**WRITTEN REQUEST**
Reproduce the listing below verbatim. Format the lines as a JSON array of strings and drop empty lines.

· · · · ·

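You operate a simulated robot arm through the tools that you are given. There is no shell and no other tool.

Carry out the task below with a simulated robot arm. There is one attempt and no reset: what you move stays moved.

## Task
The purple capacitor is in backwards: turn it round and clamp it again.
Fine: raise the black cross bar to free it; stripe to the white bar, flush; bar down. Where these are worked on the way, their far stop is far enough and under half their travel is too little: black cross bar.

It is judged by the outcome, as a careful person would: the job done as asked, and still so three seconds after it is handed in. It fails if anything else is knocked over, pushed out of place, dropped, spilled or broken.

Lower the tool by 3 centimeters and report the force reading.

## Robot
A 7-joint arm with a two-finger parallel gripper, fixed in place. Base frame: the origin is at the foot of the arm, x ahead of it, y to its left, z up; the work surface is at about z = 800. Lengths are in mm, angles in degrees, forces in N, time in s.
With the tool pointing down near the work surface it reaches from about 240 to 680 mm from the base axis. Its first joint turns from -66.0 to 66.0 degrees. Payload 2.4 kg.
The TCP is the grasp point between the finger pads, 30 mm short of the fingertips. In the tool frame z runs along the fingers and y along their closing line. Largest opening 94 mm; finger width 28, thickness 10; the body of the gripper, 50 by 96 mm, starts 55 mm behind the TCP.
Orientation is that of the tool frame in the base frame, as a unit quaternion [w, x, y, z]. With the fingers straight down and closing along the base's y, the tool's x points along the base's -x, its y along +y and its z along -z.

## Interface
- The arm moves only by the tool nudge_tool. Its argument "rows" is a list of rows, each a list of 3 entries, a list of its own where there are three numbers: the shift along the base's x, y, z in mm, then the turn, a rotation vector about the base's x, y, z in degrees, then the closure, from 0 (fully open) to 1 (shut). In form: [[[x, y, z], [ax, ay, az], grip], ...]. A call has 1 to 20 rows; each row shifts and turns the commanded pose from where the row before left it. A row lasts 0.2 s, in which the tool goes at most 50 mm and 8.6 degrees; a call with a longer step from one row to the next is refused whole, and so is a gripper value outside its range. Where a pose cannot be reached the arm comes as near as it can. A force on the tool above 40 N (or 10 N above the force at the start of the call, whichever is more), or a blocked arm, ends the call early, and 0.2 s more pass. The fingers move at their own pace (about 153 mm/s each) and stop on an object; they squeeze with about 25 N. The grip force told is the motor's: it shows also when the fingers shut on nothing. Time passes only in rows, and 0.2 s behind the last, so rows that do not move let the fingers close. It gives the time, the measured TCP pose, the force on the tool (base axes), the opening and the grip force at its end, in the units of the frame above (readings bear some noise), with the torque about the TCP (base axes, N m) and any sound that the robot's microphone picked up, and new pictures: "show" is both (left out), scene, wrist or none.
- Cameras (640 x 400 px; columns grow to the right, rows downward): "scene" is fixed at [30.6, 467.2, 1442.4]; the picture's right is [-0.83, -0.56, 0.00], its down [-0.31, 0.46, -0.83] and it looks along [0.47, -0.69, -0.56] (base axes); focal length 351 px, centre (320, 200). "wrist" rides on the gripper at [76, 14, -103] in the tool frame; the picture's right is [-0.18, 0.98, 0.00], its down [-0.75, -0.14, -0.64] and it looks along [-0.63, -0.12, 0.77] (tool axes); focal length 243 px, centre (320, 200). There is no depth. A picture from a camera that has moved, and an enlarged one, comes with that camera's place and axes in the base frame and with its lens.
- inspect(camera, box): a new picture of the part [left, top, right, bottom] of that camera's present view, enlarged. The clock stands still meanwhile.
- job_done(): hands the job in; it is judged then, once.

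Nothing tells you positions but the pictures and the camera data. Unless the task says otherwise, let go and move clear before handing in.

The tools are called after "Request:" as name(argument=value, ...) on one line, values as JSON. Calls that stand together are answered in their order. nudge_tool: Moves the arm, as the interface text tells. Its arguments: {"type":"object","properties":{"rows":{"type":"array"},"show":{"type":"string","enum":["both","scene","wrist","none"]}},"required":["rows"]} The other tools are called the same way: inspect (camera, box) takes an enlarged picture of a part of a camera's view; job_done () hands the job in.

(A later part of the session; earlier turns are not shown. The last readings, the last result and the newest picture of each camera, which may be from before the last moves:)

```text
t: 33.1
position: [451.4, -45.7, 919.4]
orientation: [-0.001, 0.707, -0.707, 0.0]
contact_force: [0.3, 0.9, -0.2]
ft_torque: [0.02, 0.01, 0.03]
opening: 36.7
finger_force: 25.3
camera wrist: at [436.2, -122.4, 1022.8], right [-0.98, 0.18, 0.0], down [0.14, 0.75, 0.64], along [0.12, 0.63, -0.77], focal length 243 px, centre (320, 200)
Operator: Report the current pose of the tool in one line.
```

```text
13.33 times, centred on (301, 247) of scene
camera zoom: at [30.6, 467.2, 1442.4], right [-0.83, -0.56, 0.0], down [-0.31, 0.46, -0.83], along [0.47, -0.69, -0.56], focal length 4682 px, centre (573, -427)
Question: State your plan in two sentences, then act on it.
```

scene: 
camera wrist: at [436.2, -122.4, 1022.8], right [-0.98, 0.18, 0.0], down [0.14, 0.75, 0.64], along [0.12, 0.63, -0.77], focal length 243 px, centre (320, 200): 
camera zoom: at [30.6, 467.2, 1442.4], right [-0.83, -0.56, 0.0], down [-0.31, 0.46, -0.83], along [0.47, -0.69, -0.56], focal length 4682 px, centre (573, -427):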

· · · · ·

**EXERCISE ANSWER**
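[
  "You operate a simulated robot arm through the tools that you are given. There is no shell and no other tool.",
  "Carry out the task below with a simulated robot arm. There is one attempt and no reset: what you move stays moved.",
  "## Task",
  "The purple capacitor is in backwards: turn it round and clamp it again.",
  "Fine: raise the black cross bar to free it; stripe to the white bar, flush; bar down. Where these are worked on the way, their far stop is far enough and under half their travel is too little: black cross bar.",
  "It is judged by the outcome, as a careful person would: the job done as asked, and still so three seconds after it is handed in. It fails if anything else is knocked over, pushed out of place, dropped, spilled or broken.",
  "Lower the tool by 3 centimeters and report the force reading.",
  "## Robot",
  "A 7-joint arm with a two-finger parallel gripper, fixed in place. Base frame: the origin is at the foot of the arm, x ahead of it, y to its left, z up; the work surface is at about z = 800. Lengths are in mm, angles in degrees, forces in N, time in s.",
  "With the tool pointing down near the work surface it reaches from about 240 to 680 mm from the base axis. Its first joint turns from -66.0 to 66.0 degrees. Payload 2.4 kg.",
  "The TCP is the grasp point between the finger pads, 30 mm short of the fingertips. In the tool frame z runs along the fingers and y along their closing line. Largest opening 94 mm; finger width 28, thickness 10; the body of the gripper, 50 by 96 mm, starts 55 mm behind the TCP.",
  "Orientation is that of the tool frame in the base frame, as a unit quaternion [w, x, y, z]. With the fingers straight down and closing along the base's y, the tool's x points along the base's -x, its y along +y and its z along -z.",
  "## Interface",
  "- The arm moves only by the tool nudge_tool. Its argument \"rows\" is a list of rows, each a list of 3 entries, a list of its own where there are three numbers: the shift along the base's x, y, z in mm, then the turn, a rotation vector about the base's x, y, z in degrees, then the closure, from 0 (fully open) to 1 (shut). In form: [[[x, y, z], [ax, ay, az], grip], ...]. A call has 1 to 20 rows; each row shifts and turns the commanded pose from where the row before left it. A row lasts 0.2 s, in which the tool goes at most 50 mm and 8.6 degrees; a call with a longer step from one row to the next is refused whole, and so is a gripper value outside its range. Where a pose cannot be reached the arm comes as near as it can. A force on the tool above 40 N (or 10 N above the force at the start of the call, whichever is more), or a blocked arm, ends the call early, and 0.2 s more pass. The fingers move at their own pace (about 153 mm/s each) and stop on an object; they squeeze with about 25 N. The grip force told is the motor's: it shows also when the fingers shut on nothing. Time passes only in rows, and 0.2 s behind the last, so rows that do not move let the fingers close. It gives the time, the measured TCP pose, the force on the tool (base axes), the opening and the grip force at its end, in the units of the frame above (readings bear some noise), with the torque about the TCP (base axes, N m) and any sound that the robot's microphone picked up, and new pictures: \"show\" is both (left out), scene, wrist or none.",
  "- Cameras (640 x 400 px; columns grow to the right, rows downward): \"scene\" is fixed at [30.6, 467.2, 1442.4]; the picture's right is [-0.83, -0.56, 0.00], its down [-0.31, 0.46, -0.83] and it looks along [0.47, -0.69, -0.56] (base axes); focal length 351 px, centre (320, 200). \"wrist\" rides on the gripper at [76, 14, -103] in the tool frame; the picture's right is [-0.18, 0.98, 0.00], its down [-0.75, -0.14, -0.64] and it looks along [-0.63, -0.12, 0.77] (tool axes); focal length 243 px, centre (320, 200). There is no depth. A picture from a camera that has moved, and an enlarged one, comes with that camera's place and axes in the base frame and with its lens.",
  "- inspect(camera, box): a new picture of the part [left, top, right, bottom] of that camera's present view, enlarged. The clock stands still meanwhile.",
  "- job_done(): hands the job in; it is judged then, once.",
  "Nothing tells you positions but the pictures and the camera data. Unless the task says otherwise, let go and move clear before handing in.",
  "The tools are called after \"Request:\" as name(argument=value, ...) on one line, values as JSON. Calls that stand together are answered in their order. nudge_tool: Moves the arm, as the interface text tells. Its arguments: {\"type\":\"object\",\"properties\":{\"rows\":{\"type\":\"array\"},\"show\":{\"type\":\"string\",\"enum\":[\"both\",\"scene\",\"wrist\",\"none\"]}},\"required\":[\"rows\"]} The other tools are called the same way: inspect (camera, box) takes an enlarged picture of a part of a camera's view; job_done () hands the job in.",
  "(A later part of the session; earlier turns are not shown. The last readings, the last result and the newest picture of each camera, which may be from before the last moves:)",
  "```text",
  "t: 33.1",
  "position: [451.4, -45.7, 919.4]",
  "orientation: [-0.001, 0.707, -0.707, 0.0]",
  "contact_force: [0.3, 0.9, -0.2]",
  "ft_torque: [0.02, 0.01, 0.03]",
  "opening: 36.7",
  "finger_force: 25.3",
  "camera wrist: at [436.2, -122.4, 1022.8], right [-0.98, 0.18, 0.0], down [0.14, 0.75, 0.64], along [0.12, 0.63, -0.77], focal length 243 px, centre (320, 200)",
  "Operator: Report the current pose of the tool in one line.",
  "```",
  "```text",
  "13.33 times, centred on (301, 247) of scene",
  "camera zoom: at [30.6, 467.2, 1442.4], right [-0.83, -0.56, 0.0], down [-0.31, 0.46, -0.83], along [0.47, -0.69, -0.56], focal length 4682 px, centre (573, -427)",
  "Question: State your plan in two sentences, then act on it.",
  "```",
  "scene: ",
  "camera wrist: at [436.2, -122.4, 1022.8], right [-0.98, 0.18, 0.0], down [0.14, 0.75, 0.64], along [0.12, 0.63, -0.77], focal length 243 px, centre (320, 200): ",
  "camera zoom: at [30.6, 467.2, 1442.4], right [-0.83, -0.56, 0.0], down [-0.31, 0.46, -0.83], along [0.47, -0.69, -0.56], focal length 4682 px, centre (573, -427):"
]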